### [Work to do]
Retype the material in full, keeping every word the same.

** START OF Source excerpt **

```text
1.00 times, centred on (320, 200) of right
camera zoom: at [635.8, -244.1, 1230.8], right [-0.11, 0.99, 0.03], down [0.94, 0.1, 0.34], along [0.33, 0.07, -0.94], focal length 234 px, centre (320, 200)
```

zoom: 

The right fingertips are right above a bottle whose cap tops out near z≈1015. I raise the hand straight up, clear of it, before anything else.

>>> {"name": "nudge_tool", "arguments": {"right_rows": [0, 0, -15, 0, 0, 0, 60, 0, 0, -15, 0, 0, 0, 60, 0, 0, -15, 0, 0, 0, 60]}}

** END OF Source excerpt **

### [Result of this task]
```text
1.00 times, centred on (320, 200) of right
camera zoom: at [635.8, -244.1, 1230.8], right [-0.11, 0.99, 0.03], down [0.94, 0.1, 0.34], along [0.33, 0.07, -0.94], focal length 234 px, centre (320, 200)
```

zoom: 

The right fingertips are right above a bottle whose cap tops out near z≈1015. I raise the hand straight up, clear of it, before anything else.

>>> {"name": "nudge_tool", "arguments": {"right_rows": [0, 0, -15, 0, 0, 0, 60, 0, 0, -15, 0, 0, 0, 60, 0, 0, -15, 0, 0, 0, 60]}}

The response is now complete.